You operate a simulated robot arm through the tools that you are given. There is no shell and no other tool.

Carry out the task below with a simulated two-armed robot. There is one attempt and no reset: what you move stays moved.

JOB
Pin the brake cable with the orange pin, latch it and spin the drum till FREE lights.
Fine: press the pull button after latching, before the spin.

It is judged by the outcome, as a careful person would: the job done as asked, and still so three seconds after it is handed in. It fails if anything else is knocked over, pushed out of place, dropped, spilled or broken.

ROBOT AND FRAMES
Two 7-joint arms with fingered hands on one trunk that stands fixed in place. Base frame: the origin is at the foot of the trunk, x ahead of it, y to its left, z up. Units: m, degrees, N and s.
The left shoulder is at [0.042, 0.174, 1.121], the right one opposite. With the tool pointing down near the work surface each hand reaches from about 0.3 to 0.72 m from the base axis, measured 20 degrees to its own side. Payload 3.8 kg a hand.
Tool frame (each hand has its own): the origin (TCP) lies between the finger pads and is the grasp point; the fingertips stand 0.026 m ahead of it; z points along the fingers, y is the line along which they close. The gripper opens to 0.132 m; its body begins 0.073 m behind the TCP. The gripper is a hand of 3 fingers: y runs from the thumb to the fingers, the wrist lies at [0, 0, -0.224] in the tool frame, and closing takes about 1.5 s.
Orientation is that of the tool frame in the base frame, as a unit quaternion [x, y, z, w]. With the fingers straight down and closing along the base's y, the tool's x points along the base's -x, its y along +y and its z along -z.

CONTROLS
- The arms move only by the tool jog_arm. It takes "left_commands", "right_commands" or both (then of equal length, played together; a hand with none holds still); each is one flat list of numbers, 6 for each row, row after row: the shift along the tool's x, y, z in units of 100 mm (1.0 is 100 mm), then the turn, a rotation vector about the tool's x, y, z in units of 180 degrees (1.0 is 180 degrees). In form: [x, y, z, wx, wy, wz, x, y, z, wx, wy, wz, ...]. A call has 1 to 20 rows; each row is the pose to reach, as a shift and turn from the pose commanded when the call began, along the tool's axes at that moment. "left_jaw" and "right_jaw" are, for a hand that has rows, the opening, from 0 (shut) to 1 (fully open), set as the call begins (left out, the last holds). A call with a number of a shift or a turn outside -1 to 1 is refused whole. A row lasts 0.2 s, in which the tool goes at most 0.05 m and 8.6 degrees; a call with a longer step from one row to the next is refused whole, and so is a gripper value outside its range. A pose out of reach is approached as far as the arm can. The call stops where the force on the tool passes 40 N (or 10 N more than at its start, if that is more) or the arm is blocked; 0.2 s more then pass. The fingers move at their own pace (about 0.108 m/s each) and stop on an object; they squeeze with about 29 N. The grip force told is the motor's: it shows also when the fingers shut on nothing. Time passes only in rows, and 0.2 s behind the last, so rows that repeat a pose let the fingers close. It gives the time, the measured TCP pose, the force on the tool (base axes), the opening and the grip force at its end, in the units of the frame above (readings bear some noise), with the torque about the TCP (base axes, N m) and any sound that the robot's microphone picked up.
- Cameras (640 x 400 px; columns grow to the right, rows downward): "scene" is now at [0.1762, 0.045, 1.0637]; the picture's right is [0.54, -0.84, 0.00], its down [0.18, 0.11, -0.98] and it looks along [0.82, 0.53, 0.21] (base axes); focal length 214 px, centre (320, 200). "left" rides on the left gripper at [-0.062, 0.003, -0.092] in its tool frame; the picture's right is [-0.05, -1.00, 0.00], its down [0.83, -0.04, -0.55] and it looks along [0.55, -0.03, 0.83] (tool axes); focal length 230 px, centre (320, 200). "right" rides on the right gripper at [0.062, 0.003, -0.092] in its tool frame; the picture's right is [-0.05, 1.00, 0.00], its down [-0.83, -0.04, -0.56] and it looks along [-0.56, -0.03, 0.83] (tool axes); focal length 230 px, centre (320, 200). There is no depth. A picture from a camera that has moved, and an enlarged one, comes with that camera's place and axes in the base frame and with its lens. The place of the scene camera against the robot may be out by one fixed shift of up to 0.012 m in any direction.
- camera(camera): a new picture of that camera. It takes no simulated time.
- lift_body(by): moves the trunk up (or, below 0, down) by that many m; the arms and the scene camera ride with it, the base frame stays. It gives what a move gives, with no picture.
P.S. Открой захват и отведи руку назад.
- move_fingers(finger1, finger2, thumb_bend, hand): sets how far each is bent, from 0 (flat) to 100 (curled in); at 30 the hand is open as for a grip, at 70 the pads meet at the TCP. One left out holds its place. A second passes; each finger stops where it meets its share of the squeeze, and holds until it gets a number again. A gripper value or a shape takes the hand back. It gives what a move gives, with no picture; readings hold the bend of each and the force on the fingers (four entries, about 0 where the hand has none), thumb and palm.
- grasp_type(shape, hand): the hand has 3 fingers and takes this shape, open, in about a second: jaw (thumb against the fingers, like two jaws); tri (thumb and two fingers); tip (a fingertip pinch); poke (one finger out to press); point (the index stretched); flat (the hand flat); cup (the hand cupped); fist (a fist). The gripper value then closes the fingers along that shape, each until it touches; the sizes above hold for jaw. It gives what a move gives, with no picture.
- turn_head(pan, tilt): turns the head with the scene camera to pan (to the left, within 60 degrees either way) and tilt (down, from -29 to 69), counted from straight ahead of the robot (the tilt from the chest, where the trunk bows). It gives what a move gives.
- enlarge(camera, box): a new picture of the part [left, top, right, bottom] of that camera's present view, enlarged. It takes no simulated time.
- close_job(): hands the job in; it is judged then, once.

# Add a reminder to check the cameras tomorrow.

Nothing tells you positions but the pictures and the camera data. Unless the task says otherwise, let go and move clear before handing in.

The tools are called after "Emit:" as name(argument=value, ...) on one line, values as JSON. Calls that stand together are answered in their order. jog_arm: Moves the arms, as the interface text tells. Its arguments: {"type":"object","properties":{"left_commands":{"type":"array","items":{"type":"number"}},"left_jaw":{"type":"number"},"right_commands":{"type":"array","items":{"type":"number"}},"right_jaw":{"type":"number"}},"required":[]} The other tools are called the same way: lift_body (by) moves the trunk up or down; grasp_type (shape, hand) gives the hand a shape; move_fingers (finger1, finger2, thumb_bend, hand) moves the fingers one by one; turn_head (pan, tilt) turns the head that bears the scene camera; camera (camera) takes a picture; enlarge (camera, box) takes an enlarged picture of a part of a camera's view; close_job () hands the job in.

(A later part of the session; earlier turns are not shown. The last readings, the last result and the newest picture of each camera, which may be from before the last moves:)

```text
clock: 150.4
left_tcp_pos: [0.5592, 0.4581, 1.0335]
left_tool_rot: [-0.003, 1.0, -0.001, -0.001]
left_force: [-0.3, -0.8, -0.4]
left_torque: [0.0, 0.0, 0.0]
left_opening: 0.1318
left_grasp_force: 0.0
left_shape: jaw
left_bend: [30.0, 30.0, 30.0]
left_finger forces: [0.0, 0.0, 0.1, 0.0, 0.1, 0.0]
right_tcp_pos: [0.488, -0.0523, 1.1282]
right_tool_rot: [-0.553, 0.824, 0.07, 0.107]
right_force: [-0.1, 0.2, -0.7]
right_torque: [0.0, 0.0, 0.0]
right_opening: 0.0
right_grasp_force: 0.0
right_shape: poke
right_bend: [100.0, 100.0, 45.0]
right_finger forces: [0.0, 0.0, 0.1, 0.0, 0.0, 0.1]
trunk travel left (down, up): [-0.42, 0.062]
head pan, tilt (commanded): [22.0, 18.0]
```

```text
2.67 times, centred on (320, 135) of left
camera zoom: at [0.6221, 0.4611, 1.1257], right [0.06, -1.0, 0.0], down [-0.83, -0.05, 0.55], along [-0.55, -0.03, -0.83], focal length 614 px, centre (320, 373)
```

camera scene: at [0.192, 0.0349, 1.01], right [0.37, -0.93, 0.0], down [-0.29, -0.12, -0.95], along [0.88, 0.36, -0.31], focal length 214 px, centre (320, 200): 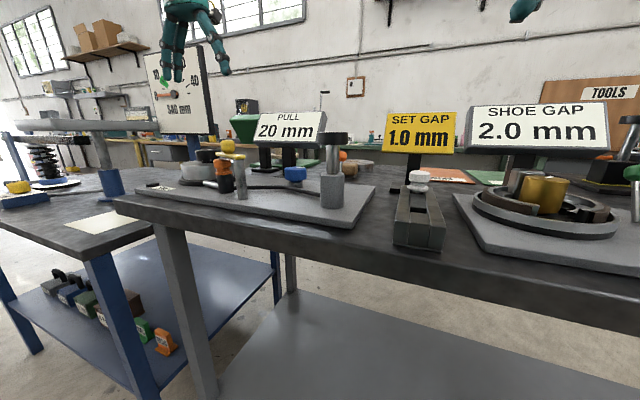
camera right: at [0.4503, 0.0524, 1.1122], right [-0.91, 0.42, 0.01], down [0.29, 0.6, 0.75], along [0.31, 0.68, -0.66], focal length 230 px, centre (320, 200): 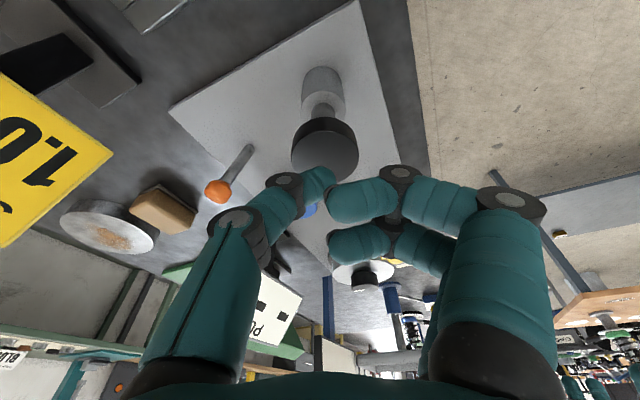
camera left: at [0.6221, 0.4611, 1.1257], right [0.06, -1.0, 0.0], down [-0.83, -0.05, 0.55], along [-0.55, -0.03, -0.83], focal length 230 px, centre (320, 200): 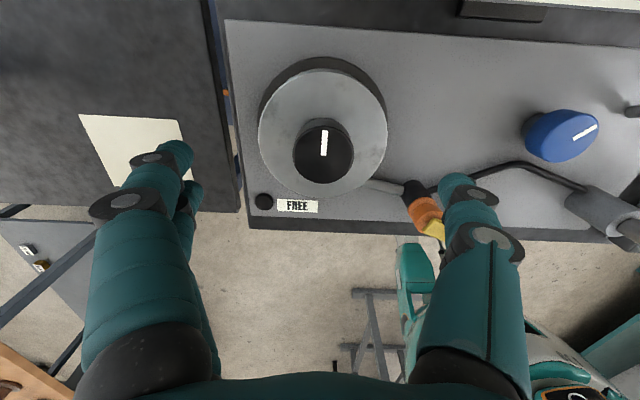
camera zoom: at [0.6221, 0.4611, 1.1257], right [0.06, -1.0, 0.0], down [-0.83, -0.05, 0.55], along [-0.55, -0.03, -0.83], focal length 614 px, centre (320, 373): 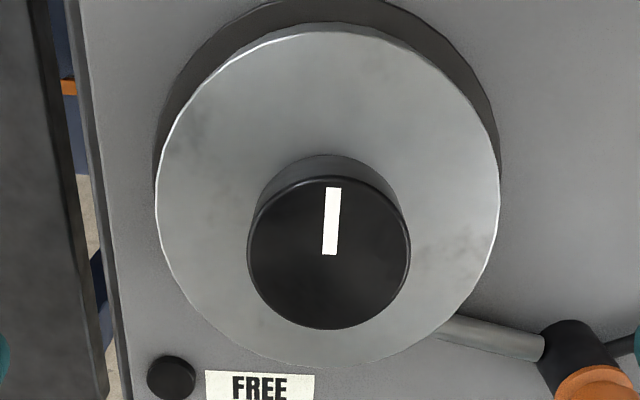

Required work: Copy each line from the data above that includes "judged".

Complete answer:
It is judged by the outcome, as a careful person would: the job done as asked, and still so three seconds after it is handed in. It fails if anything else is knocked over, pushed out of place, dropped, spilled or broken.
- close_job(): hands the job in; it is judged then, once.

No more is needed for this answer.